# Text shown:
Tel qu’il existe aujourd’hui, Superman est l’un des meilleurs films de super-héros de tous les temps, surpassé uniquement par les deux compères qui se placent à côté de lui tout en haut du panthéon : Spider-Man 2 et The Dark Knight. Il est difficile de nommer une autre adaptation filmique de quelque-chose qui était déjà populaire et occupait une place aussi importante et influente au cœur de son sujet d’origine. Christopher Reeve représente l’incarnation de Superman par laquelle tous les autres seront jugés. Même aujourd’hui, la majorité de la musique qu’on associe au personnage ne peut s’empêcher d’imiter les partitions de John Williams. Et les interprétations naissantes de la mythologie, comme le symbole de Superman étant un blason de famille, la planète en cristal de Krypton, l’image holographique de Jor-El (le père de Superman) flottant au centre de la Forteresse de Solitude, et Clark Kent qui commence sa carrière en tant qu’adulte plutôt que passer d’abord à travers Superboy, se sont toutes faufilées dans des versions innombrables du personnage, pour le meilleur ou pour le pire.

Mais malgré, ou même à cause de son omniprésence dans la culture, les vrais mérites du Superman de Reeve et Donner se retrouvent souvent au second plan par rapport à la magnitude de son statut dans le panthéon culturel. D’accord, le fait que Superman est un classique reste indiscutable, mais est-ce qu’il tient encore la route aujourd’hui ? Est-ce qu’il est toujours aussi bon ? Est-ce qu’il était vraiment aussi bon que cela au départ ?

Absolument.

# Task instructions:
- a) Copy the part of the text shown from the words "Mais malgré, ou" through the words "cela au départ ?".
- b) Repeat verbatim, and only, the lines of the data below, beginning at the line that contains "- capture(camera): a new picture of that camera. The" and stopping after the line that contains "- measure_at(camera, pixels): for".

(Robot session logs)
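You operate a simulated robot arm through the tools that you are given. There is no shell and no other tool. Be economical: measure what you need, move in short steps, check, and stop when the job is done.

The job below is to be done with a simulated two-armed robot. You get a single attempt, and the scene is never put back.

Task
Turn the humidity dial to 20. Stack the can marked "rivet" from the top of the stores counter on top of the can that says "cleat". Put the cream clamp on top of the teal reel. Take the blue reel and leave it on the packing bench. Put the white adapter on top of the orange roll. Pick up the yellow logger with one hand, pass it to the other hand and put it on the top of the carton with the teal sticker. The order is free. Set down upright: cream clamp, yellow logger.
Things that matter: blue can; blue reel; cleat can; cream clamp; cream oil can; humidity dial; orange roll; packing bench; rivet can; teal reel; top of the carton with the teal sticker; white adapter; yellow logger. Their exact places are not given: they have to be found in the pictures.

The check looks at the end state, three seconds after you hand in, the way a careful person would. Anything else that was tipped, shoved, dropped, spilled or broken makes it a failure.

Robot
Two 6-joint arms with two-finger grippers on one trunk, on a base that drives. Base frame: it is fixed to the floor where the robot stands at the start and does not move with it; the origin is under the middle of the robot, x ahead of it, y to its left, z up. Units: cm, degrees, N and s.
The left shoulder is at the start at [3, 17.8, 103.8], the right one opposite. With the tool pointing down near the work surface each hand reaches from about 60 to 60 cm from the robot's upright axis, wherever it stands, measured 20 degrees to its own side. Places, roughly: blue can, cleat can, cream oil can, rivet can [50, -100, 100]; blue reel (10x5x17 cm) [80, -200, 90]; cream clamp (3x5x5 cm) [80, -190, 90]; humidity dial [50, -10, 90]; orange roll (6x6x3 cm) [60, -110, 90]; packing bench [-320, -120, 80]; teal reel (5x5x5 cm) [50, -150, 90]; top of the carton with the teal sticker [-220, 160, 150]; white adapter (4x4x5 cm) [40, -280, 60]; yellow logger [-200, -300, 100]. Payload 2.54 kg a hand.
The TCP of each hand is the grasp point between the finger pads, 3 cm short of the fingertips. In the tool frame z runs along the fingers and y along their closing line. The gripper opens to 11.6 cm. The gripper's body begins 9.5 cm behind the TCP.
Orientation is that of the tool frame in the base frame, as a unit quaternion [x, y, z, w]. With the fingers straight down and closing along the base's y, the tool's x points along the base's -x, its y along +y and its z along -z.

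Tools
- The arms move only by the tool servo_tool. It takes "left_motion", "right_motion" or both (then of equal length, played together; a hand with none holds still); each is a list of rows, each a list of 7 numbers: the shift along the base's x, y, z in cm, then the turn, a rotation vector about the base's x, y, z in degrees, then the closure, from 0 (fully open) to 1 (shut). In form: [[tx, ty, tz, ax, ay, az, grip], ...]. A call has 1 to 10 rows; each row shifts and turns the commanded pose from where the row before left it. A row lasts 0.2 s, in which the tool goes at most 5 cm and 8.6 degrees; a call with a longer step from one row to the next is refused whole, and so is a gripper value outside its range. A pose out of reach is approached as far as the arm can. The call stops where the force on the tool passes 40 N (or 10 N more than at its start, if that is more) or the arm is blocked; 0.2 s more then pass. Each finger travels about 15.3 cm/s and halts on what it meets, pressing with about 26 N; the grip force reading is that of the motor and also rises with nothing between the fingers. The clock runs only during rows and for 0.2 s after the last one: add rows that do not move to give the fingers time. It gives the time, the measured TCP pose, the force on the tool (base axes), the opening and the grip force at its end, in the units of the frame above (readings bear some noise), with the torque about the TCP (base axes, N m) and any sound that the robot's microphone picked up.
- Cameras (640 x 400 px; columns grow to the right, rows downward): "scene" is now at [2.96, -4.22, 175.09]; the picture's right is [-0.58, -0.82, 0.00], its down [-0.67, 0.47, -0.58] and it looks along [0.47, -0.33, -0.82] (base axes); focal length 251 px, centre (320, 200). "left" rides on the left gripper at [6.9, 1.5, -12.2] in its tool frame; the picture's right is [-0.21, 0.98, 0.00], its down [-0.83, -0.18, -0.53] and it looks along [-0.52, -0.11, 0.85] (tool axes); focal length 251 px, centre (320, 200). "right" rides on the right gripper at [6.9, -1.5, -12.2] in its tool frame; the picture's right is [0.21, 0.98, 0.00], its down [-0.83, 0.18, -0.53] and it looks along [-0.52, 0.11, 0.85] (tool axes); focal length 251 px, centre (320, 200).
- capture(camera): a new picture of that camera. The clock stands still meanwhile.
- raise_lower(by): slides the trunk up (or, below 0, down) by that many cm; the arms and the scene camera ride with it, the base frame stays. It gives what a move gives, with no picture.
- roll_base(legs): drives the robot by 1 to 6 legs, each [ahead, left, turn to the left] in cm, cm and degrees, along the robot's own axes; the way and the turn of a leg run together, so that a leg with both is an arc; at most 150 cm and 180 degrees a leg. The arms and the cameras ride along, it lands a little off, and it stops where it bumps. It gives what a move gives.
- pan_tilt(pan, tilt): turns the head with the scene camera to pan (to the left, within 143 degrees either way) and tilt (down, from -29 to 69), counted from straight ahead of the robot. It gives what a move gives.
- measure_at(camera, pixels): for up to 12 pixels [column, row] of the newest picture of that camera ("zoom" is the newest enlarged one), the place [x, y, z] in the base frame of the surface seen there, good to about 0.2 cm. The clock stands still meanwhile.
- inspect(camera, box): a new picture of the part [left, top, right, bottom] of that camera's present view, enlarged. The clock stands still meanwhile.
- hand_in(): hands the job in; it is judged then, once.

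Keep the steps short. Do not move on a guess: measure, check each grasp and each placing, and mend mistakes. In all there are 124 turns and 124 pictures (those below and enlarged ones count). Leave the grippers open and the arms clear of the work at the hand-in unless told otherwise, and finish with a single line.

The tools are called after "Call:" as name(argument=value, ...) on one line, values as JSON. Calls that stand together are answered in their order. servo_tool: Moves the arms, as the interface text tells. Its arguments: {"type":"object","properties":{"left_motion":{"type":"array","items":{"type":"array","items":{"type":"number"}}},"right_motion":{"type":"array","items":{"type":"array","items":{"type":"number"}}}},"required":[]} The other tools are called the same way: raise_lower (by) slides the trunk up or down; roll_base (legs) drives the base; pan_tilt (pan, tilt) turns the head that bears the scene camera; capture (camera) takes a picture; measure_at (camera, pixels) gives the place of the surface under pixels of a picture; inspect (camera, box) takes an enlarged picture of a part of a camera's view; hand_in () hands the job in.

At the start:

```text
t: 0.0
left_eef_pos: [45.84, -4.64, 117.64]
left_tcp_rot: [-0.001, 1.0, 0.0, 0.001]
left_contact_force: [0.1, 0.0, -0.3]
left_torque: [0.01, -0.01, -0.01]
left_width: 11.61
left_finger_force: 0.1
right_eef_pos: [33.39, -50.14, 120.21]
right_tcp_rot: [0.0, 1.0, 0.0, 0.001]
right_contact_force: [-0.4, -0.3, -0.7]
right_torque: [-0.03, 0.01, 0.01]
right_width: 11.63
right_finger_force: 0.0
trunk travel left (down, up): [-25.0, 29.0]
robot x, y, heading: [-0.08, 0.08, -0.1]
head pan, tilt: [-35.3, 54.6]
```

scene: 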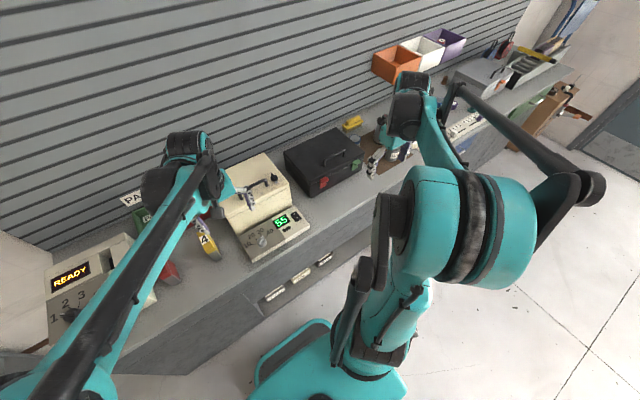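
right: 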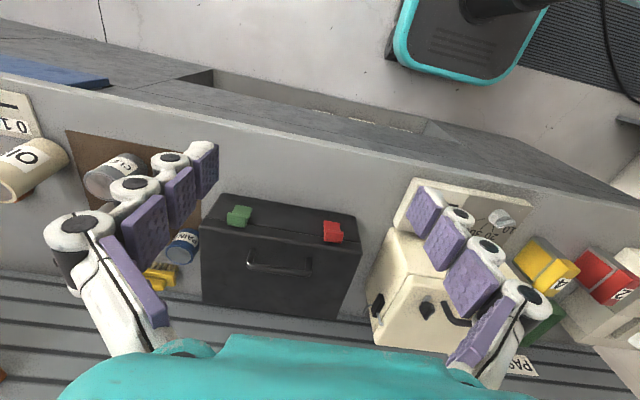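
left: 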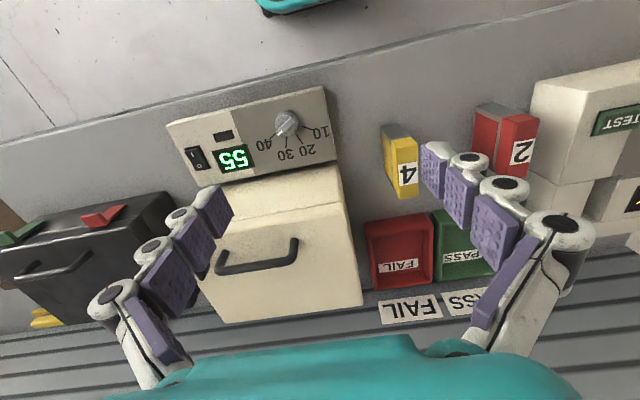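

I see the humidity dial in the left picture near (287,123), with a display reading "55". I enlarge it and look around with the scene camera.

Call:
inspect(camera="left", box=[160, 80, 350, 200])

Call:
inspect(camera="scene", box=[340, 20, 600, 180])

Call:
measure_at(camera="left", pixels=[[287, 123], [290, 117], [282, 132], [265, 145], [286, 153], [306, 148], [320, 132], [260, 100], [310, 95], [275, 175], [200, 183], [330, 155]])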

--

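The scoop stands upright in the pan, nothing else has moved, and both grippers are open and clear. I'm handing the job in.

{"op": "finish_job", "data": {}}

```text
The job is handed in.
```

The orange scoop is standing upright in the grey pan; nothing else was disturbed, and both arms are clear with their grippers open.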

* * *

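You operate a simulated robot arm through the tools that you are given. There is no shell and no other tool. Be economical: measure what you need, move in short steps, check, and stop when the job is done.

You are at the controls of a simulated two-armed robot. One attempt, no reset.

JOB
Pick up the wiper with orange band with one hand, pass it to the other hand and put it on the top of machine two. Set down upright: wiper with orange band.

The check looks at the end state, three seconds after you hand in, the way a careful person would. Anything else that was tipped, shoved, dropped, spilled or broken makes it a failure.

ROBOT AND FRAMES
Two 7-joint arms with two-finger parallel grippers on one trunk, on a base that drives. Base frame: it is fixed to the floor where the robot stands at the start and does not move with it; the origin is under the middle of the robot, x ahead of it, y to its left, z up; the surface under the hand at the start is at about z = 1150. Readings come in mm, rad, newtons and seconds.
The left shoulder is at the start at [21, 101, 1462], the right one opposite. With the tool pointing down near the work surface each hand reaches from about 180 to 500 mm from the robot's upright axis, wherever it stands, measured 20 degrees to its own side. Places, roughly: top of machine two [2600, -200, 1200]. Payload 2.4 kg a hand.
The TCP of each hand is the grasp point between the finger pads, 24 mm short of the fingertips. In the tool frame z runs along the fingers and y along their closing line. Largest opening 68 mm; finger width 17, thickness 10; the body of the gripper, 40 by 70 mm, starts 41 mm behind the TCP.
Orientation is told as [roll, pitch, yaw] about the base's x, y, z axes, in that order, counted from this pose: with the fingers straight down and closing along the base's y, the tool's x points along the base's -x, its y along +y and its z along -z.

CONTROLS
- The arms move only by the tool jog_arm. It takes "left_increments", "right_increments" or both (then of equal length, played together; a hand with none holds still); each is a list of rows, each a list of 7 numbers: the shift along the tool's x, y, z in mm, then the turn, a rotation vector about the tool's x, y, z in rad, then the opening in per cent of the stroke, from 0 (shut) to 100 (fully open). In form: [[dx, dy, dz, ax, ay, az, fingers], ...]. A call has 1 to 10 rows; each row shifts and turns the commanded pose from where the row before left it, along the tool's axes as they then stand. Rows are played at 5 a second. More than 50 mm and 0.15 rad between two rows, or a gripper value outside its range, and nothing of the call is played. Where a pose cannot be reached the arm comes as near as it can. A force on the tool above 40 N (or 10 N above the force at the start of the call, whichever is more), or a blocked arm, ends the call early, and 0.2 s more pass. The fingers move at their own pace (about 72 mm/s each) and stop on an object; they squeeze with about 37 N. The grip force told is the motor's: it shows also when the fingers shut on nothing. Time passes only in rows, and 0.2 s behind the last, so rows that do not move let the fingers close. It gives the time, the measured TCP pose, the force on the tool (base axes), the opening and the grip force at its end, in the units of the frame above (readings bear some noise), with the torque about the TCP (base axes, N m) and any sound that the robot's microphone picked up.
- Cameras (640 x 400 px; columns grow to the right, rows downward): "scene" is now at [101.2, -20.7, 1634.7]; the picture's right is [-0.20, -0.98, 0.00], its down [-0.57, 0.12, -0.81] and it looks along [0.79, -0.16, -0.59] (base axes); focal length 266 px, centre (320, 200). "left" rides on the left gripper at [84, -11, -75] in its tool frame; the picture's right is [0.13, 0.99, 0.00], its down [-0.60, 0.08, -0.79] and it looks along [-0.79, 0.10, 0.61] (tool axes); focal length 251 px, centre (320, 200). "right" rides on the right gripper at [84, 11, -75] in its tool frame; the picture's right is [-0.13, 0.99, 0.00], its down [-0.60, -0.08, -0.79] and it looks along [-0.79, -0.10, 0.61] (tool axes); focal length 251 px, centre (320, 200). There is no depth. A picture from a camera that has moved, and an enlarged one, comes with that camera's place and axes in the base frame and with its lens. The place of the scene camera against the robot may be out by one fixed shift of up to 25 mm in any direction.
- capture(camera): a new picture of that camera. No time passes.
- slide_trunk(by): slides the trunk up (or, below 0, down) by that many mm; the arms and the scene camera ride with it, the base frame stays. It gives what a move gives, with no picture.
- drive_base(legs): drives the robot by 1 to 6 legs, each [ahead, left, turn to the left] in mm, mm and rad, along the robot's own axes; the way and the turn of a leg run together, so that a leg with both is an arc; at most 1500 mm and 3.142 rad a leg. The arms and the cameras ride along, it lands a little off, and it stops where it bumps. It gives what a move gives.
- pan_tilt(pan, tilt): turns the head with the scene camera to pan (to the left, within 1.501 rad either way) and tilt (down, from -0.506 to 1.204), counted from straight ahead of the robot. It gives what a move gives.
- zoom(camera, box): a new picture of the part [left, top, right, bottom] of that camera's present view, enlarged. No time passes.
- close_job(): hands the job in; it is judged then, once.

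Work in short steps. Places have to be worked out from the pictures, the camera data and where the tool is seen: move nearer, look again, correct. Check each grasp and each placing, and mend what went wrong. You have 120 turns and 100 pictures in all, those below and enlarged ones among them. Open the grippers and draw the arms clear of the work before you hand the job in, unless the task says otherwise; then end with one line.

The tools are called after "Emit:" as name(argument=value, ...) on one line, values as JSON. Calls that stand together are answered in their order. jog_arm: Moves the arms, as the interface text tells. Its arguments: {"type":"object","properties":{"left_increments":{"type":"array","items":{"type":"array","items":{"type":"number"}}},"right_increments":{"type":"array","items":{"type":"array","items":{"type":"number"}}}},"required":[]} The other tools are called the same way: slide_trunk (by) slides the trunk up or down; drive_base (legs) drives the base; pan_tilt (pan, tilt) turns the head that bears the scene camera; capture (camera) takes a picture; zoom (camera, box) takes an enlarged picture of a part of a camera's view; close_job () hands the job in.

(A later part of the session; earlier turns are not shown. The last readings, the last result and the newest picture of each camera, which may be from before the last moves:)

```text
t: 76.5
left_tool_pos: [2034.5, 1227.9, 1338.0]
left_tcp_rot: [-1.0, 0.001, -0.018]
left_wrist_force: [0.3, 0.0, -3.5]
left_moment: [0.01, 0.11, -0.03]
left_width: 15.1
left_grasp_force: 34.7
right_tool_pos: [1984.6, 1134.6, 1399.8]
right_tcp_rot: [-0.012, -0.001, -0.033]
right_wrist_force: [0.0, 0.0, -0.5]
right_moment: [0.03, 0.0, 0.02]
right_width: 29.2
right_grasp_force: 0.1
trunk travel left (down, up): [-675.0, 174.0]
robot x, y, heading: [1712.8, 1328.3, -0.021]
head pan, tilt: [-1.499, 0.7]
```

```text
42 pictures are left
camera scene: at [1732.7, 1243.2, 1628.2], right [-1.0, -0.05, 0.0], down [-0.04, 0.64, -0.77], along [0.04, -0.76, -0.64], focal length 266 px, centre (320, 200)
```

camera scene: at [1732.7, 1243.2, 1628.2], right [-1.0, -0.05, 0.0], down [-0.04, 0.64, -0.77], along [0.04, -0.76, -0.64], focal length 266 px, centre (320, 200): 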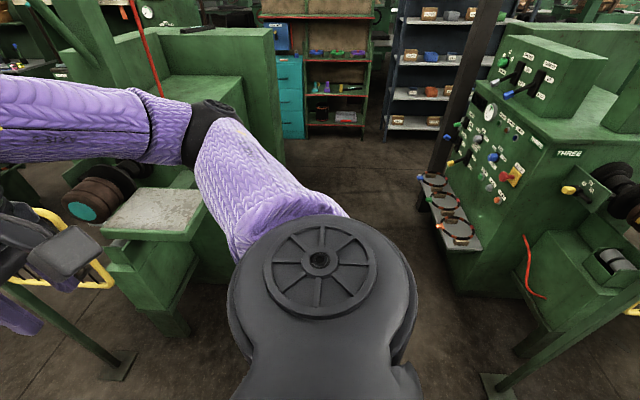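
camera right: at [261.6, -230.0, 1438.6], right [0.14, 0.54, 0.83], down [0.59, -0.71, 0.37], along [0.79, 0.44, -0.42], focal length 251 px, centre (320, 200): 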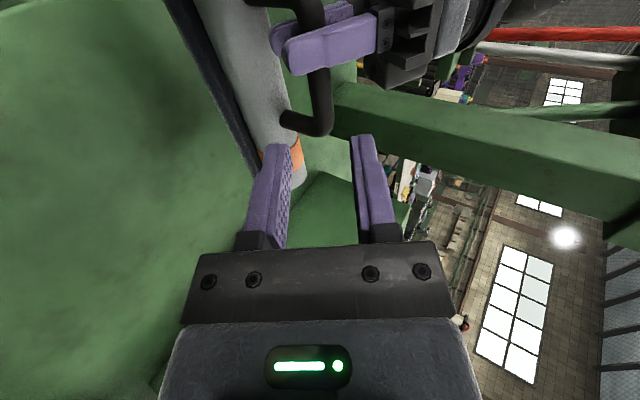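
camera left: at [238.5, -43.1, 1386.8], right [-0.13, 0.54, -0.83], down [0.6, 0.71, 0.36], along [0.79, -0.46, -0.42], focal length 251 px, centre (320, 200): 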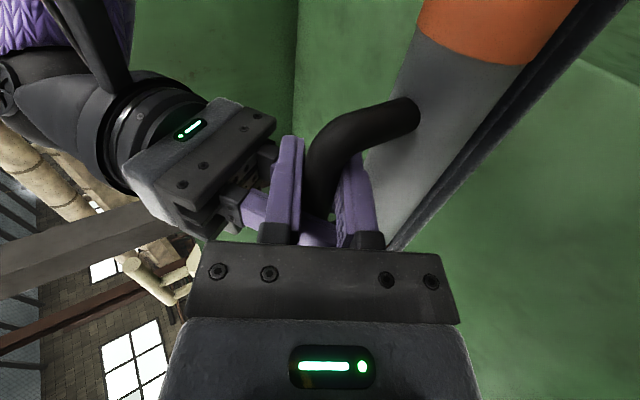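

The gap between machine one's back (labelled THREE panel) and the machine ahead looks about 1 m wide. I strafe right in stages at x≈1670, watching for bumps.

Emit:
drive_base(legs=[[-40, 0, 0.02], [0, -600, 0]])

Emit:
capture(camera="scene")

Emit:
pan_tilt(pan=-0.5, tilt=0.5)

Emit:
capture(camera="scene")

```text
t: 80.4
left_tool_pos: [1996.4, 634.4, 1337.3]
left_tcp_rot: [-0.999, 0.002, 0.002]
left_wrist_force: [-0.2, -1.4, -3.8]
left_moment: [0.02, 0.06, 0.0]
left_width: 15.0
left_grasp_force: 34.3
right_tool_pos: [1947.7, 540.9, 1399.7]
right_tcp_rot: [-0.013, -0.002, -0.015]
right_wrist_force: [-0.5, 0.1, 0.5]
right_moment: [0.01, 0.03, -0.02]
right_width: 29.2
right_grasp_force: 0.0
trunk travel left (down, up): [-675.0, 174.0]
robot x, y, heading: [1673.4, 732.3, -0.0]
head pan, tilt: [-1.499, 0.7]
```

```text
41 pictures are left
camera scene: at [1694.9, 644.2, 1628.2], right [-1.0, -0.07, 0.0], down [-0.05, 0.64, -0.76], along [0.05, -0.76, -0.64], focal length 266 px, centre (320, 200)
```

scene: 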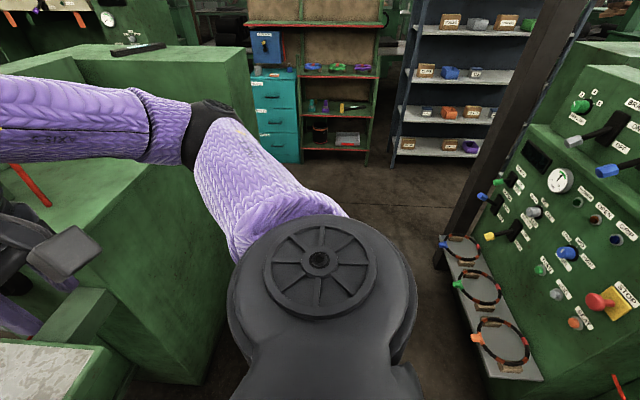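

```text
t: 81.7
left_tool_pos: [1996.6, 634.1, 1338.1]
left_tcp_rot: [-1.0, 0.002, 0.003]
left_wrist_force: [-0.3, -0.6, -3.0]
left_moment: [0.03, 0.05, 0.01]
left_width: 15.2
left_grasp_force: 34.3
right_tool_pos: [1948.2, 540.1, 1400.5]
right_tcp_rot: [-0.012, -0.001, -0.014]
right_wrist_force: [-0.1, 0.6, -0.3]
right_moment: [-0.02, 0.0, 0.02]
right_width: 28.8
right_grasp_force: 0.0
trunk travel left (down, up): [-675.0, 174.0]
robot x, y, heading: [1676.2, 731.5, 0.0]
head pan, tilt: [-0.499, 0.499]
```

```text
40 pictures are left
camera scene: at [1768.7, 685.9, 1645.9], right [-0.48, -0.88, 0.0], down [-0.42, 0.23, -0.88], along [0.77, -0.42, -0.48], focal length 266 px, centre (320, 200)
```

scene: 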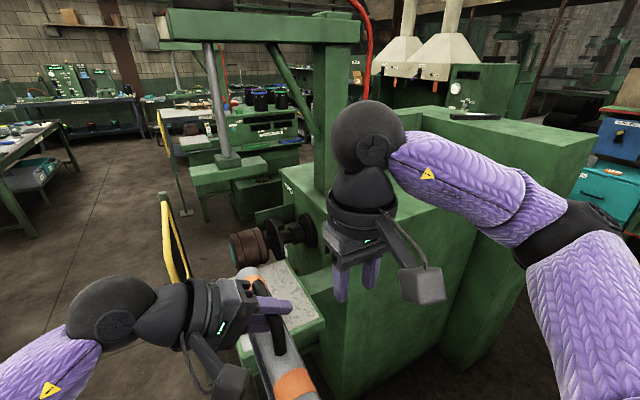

# Responses per task:
- a)
Mais malgré, ou même à cause de son omniprésence dans la culture, les vrais mérites du Superman de Reeve et Donner se retrouvent souvent au second plan par rapport à la magnitude de son statut dans le panthéon culturel. D’accord, le fait que Superman est un classique reste indiscutable, mais est-ce qu’il tient encore la route aujourd’hui ? Est-ce qu’il est toujours aussi bon ? Est-ce qu’il était vraiment aussi bon que cela au départ ?

- b)
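- capture(camera): a new picture of that camera. The clock stands still meanwhile.
- raise_lower(by): slides the trunk up (or, below 0, down) by that many cm; the arms and the scene camera ride with it, the base frame stays. It gives what a move gives, with no picture.
- roll_base(legs): drives the robot by 1 to 6 legs, each [ahead, left, turn to the left] in cm, cm and degrees, along the robot's own axes; the way and the turn of a leg run together, so that a leg with both is an arc; at most 150 cm and 180 degrees a leg. The arms and the cameras ride along, it lands a little off, and it stops where it bumps. It gives what a move gives.
- pan_tilt(pan, tilt): turns the head with the scene camera to pan (to the left, within 143 degrees either way) and tilt (down, from -29 to 69), counted from straight ahead of the robot. It gives what a move gives.
- measure_at(camera, pixels): for up to 12 pixels [column, row] of the newest picture of that camera ("zoom" is the newest enlarged one), the place [x, y, z] in the base frame of the surface seen there, good to about 0.2 cm. The clock stands still meanwhile.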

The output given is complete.